Monday August 23, 2010
Monday Starters - By Soo Ewe Jin
THERE is just so much information going around. And so many gadgets that channel the information to us.
“Not tonight dear, I’ve got information overload” could well be another excuse for tired spouses to use in this time and age.
I was having supper with my wife at a WiFi-connected coffee outlet recently and unlike the 24-hour teh tarik joints, the silence was deafening.
Every table was occupied but people were not talking to one another. There were just as many notebooks as there were customers, and obviously there was plenty of virtual conversations going on.
The old 555 notebook and the new notebook.
One person was using an iPad, and I also saw a few iPhones. Amidst all the modern gizmos and gadgets, my under-RM150 handphone seemed like a relic from the dinosaur age.
But unknown to the people enjoying their coffee and conversing via Facebook or Twitter, I have in my pocket what must surely qualify as the most ancient but most reliable information tool ever invented.
I came across it by accident when I took a dear 80-year-old friend for lunch a few weeks ago and he needed to photocopy some documents.
At the shop, I saw a few stacks of notebooks, in different colours, tucked away in a corner, with the 555 symbol on it.
Okay, at this point, all of you in the workforce who are young enough to call me “Uncle” should go home and ask your parents what this little notebook is all about.
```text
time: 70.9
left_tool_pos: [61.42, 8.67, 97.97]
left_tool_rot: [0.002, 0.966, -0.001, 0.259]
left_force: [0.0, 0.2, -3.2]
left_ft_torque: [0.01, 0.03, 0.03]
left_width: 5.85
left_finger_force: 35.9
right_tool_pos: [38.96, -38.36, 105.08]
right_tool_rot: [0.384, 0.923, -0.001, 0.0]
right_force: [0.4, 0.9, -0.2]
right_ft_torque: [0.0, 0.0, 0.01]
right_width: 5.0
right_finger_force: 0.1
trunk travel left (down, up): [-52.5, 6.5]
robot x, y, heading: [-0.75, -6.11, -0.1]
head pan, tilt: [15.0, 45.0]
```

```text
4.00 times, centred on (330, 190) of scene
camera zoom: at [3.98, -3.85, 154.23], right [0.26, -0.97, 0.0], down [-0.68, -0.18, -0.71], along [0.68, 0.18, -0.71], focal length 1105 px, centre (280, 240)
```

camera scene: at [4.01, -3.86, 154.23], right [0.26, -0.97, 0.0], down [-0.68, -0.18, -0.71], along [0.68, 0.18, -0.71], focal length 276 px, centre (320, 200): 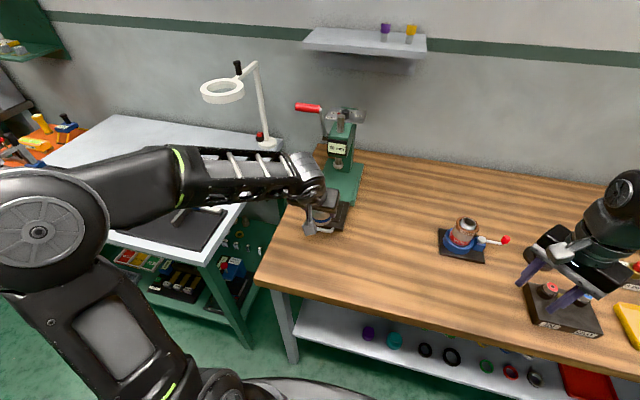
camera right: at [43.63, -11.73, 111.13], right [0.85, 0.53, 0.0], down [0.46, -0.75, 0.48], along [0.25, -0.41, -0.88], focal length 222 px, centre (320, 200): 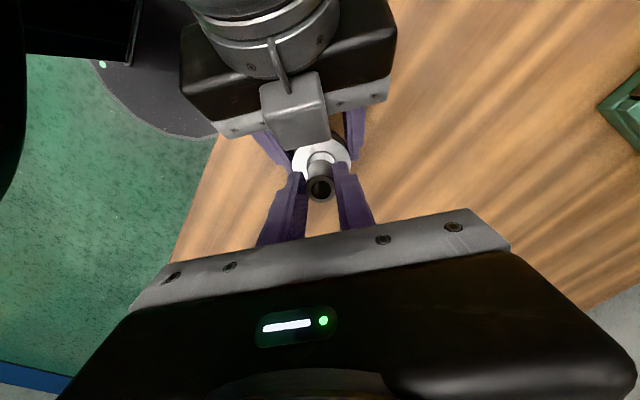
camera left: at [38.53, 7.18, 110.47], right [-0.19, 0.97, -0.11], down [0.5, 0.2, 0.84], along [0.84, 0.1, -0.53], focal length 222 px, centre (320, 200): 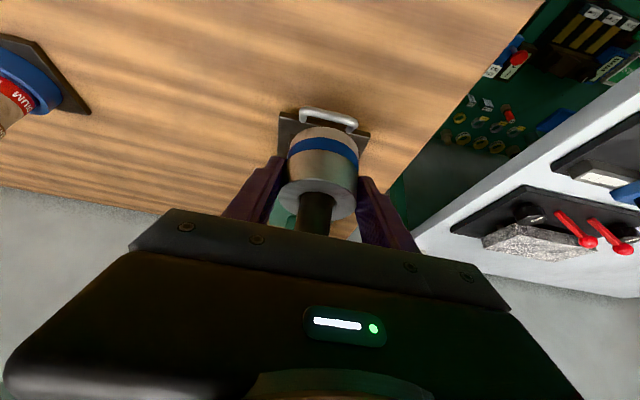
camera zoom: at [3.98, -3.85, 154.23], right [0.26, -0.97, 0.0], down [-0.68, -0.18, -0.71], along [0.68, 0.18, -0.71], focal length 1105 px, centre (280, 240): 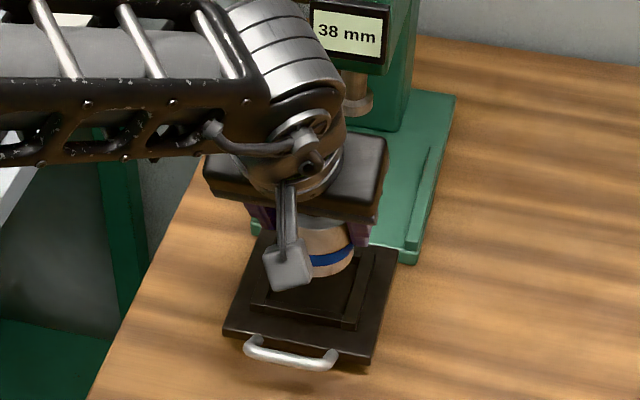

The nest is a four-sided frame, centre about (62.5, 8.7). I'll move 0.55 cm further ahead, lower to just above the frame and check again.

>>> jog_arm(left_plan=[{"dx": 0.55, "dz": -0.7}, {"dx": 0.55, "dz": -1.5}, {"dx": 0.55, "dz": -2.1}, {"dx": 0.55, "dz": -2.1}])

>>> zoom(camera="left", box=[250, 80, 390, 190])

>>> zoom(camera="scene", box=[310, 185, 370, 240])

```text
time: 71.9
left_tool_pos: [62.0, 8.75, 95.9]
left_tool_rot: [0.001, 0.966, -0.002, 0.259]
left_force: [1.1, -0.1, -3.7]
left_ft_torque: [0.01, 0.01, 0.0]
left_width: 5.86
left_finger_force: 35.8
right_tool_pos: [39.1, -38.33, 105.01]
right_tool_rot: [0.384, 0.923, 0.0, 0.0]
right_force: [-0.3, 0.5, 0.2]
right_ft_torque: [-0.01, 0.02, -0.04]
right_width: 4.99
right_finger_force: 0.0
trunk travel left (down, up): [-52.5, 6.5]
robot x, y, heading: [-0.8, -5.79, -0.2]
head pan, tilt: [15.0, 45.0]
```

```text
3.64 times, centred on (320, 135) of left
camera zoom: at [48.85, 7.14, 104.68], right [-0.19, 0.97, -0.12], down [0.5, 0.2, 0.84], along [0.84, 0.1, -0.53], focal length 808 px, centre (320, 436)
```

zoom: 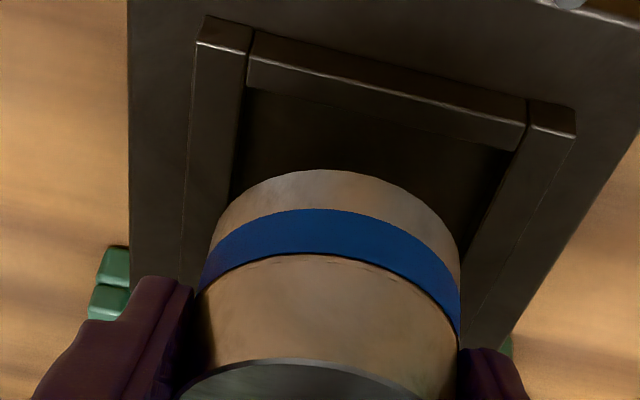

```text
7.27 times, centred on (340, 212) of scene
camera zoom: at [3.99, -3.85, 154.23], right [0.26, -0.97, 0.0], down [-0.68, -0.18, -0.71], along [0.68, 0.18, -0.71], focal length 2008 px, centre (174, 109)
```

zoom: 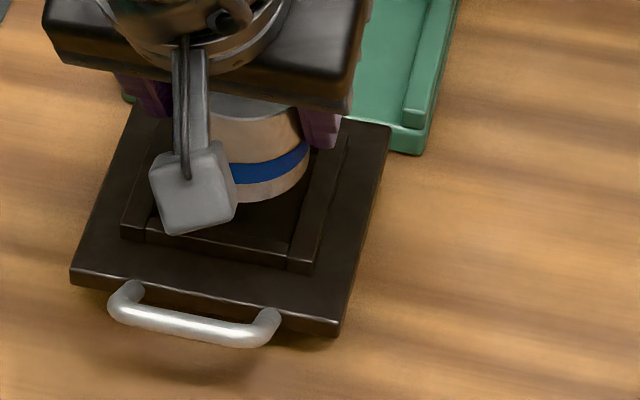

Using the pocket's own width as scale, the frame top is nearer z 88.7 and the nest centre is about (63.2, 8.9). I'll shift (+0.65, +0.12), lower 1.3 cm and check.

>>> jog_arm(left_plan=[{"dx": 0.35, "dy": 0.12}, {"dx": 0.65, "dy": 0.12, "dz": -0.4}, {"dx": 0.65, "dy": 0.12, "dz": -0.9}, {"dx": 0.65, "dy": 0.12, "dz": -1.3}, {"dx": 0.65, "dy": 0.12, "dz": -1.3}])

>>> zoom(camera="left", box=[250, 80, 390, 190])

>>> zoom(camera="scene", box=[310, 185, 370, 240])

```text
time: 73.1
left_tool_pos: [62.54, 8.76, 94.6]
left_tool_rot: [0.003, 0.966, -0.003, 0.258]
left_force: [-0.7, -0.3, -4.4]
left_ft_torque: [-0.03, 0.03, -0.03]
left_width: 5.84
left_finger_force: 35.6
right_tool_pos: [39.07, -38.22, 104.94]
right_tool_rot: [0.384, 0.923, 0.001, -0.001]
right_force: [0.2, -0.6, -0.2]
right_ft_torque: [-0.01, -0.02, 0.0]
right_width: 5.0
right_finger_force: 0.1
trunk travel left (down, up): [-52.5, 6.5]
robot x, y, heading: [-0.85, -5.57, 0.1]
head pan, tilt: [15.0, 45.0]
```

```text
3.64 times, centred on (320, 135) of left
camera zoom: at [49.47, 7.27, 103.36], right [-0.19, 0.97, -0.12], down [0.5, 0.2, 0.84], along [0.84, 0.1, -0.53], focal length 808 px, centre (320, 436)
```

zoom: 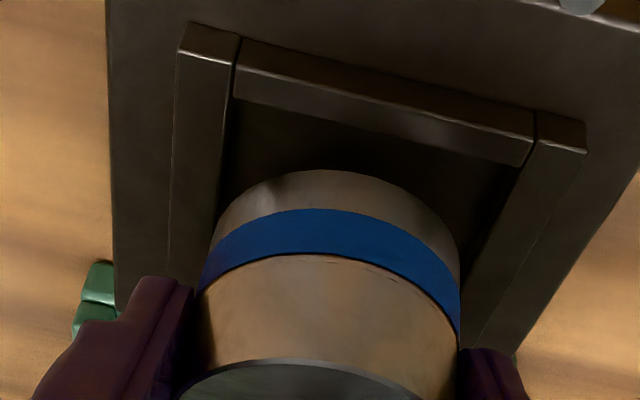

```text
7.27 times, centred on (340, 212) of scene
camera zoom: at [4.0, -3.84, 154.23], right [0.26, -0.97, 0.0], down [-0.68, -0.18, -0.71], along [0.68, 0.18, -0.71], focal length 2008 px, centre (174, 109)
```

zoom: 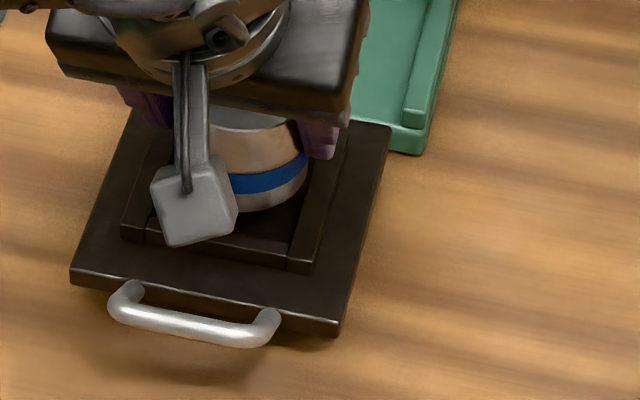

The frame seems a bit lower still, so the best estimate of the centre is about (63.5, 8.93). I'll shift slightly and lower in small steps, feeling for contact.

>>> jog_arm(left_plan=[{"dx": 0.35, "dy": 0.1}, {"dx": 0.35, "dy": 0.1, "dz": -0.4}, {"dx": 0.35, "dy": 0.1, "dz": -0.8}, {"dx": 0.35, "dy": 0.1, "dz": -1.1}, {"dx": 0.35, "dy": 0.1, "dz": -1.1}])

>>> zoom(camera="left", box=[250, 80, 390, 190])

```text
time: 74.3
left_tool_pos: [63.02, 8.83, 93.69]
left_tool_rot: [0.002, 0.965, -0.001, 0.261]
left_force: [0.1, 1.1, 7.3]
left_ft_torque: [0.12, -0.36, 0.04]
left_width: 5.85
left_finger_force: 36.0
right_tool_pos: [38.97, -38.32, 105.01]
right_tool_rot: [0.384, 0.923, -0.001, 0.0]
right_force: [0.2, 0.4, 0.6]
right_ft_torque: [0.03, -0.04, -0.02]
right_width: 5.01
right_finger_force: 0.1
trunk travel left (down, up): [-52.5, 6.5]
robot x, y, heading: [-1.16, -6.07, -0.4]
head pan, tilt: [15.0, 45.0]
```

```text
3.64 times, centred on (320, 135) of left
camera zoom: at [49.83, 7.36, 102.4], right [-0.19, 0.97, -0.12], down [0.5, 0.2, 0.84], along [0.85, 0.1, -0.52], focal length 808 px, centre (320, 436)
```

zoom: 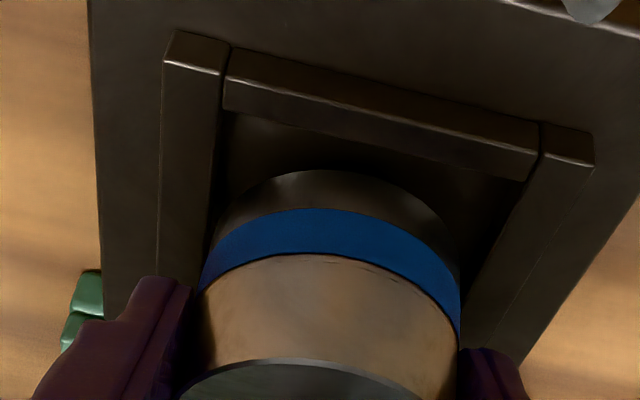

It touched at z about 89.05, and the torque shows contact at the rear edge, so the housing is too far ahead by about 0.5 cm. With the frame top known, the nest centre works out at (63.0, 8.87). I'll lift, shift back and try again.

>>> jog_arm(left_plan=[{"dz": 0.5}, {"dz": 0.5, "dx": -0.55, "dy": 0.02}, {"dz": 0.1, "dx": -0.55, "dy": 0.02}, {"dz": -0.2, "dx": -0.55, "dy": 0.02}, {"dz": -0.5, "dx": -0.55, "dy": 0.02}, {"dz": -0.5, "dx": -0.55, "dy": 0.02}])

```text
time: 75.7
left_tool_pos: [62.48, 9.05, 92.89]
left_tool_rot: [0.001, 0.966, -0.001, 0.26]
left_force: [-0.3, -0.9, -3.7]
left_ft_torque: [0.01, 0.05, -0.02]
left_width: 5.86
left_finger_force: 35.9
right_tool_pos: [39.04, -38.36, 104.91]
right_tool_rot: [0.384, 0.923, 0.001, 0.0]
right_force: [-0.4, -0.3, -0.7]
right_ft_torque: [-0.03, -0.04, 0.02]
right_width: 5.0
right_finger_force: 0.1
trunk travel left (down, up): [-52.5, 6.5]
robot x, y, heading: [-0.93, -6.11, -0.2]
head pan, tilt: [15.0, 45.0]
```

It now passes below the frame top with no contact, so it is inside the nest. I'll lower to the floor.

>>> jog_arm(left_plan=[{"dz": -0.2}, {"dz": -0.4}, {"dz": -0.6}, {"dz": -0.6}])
But for the baby-boomers who are at the higher level of management, I am sure you will be interested to know where this shop is.
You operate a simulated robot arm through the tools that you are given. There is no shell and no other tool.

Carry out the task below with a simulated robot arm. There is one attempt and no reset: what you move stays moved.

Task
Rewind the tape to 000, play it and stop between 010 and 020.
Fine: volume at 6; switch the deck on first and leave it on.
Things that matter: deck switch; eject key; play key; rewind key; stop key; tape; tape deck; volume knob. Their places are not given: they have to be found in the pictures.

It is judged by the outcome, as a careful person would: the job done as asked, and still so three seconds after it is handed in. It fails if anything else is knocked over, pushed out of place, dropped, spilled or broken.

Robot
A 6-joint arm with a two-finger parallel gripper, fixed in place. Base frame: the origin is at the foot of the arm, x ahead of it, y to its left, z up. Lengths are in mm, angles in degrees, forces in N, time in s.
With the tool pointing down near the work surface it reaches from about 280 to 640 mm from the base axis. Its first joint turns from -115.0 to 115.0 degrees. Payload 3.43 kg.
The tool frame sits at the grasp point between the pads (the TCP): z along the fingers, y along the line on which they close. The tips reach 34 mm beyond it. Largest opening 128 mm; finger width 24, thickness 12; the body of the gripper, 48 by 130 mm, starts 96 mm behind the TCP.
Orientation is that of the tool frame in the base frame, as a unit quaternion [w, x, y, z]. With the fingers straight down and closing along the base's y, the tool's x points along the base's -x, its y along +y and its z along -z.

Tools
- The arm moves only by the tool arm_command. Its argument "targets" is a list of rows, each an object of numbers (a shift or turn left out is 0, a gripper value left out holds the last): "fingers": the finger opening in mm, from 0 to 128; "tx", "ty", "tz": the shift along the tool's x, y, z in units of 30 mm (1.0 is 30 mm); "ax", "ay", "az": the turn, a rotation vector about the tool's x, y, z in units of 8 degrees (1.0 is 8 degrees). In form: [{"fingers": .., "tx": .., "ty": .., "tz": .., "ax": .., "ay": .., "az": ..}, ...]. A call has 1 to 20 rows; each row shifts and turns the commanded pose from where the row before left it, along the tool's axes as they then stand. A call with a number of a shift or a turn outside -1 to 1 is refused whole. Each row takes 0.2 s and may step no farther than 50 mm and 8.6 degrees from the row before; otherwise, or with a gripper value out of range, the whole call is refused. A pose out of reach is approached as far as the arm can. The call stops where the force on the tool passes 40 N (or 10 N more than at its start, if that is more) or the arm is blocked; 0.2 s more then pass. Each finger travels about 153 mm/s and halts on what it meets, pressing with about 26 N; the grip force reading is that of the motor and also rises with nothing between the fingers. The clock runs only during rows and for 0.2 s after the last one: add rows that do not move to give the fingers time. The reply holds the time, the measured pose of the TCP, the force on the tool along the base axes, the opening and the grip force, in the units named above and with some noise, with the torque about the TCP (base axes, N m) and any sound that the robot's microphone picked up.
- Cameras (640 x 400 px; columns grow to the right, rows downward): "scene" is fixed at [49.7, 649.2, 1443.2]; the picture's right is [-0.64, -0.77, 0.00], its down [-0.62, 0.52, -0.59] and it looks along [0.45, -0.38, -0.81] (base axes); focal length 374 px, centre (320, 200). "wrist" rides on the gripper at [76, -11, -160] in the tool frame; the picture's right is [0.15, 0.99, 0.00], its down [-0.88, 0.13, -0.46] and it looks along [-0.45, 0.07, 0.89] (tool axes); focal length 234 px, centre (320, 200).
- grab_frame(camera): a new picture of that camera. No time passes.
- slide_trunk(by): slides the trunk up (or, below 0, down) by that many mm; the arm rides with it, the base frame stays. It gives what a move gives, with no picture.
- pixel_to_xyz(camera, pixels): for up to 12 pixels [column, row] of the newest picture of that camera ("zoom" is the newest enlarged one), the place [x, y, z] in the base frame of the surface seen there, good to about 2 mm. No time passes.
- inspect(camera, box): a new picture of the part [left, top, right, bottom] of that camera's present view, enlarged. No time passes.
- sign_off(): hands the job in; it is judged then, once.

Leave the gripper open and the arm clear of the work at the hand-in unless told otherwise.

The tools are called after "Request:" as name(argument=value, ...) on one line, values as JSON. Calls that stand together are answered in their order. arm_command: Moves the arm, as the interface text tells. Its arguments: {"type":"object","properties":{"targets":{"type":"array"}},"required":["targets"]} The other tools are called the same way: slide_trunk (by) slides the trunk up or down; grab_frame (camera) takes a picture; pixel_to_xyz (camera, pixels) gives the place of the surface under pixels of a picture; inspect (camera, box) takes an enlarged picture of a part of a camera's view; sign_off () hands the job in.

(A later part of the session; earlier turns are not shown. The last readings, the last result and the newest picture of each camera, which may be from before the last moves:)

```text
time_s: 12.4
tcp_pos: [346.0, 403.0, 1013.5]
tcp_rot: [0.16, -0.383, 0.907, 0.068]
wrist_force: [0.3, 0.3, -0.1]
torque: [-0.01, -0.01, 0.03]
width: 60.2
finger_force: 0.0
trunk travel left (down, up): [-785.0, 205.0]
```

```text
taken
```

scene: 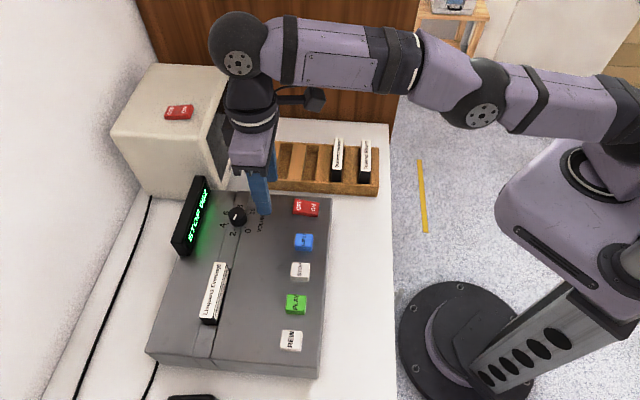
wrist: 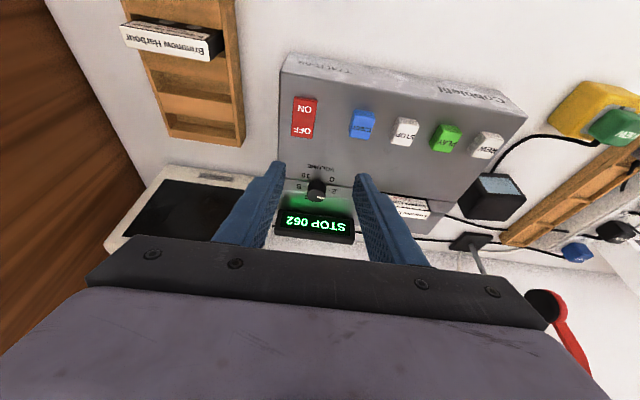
Long before a notebook became a computer, this 555 notebook was the essential item in one’s pocket.
We used it to jot down numbers, appointments, birthdays and other essential reminders.
In my growing-up years, we got really worried at the end of the month when we went to the sundry shop because the owner would wave the 555 notebook at us, and remind us that the bills had not been settled.
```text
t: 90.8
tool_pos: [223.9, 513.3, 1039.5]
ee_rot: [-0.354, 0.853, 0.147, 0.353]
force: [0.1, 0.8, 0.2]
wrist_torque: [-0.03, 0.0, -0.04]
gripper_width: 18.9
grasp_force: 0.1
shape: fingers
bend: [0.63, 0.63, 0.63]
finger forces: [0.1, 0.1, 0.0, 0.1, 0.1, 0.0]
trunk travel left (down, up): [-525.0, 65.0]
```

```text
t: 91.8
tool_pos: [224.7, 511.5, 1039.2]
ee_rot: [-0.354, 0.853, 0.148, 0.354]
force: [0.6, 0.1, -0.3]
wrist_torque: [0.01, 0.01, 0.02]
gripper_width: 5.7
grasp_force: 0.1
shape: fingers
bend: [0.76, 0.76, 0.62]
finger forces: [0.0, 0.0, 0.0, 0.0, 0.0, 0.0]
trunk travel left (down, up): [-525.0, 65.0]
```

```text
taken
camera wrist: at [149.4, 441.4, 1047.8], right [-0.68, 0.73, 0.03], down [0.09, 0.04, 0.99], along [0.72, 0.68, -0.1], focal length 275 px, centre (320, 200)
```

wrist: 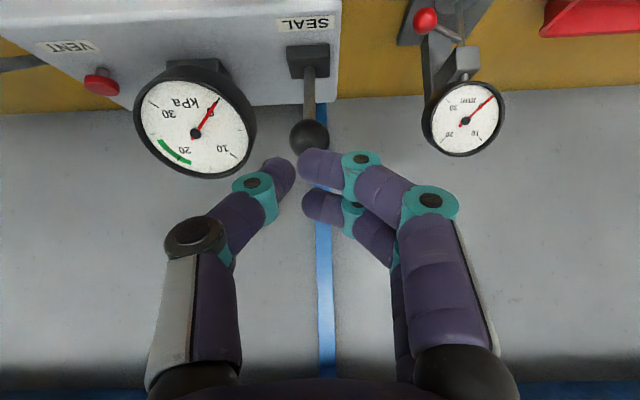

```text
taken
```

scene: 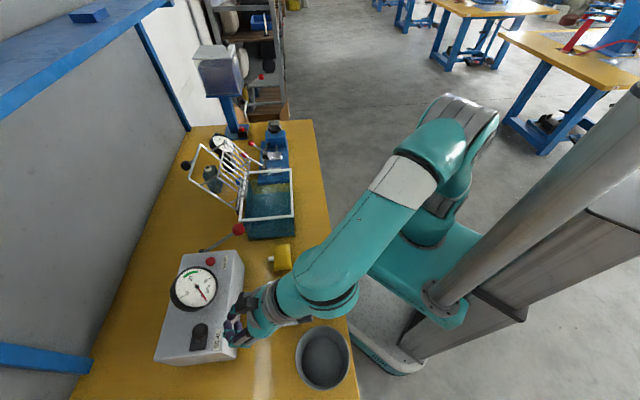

Multi-tasking is a given in this fast-paced working life of ours and we are getting reminders all the time.
Which is why I find the 555 notebook to be so useful.
In the front half, I write down the things I have to do and cancel them out once they get done. In the back half, I scribble down the more long-term issues, like changing the TV if my better half approves.
Somewhere in the middle, I have a section which I call “unexpected”. Here I list down unexpected events, like people in hospitals I plan to visit, or people I need to call or write to.
What is interesting, in these few weeks since I started using the notebook, is that I can immediately see how productive I have been and also the urgency I attach to the items that get written into this notebook.
Unlike annoying electronic reminders which, like alarm clocks, often get turned off and ignored, I find that I simply cannot ignore what I have written in the 555 notebook as I flip and check the handwritten pages each day. For me, it is key to managing information in a more personal, human, albeit archaic, way.
Deputy executive editor Soo Ewe Jin still dreams of getting an iPad but he will also make sure that he never leaves home without his 555 notebook in his pocket.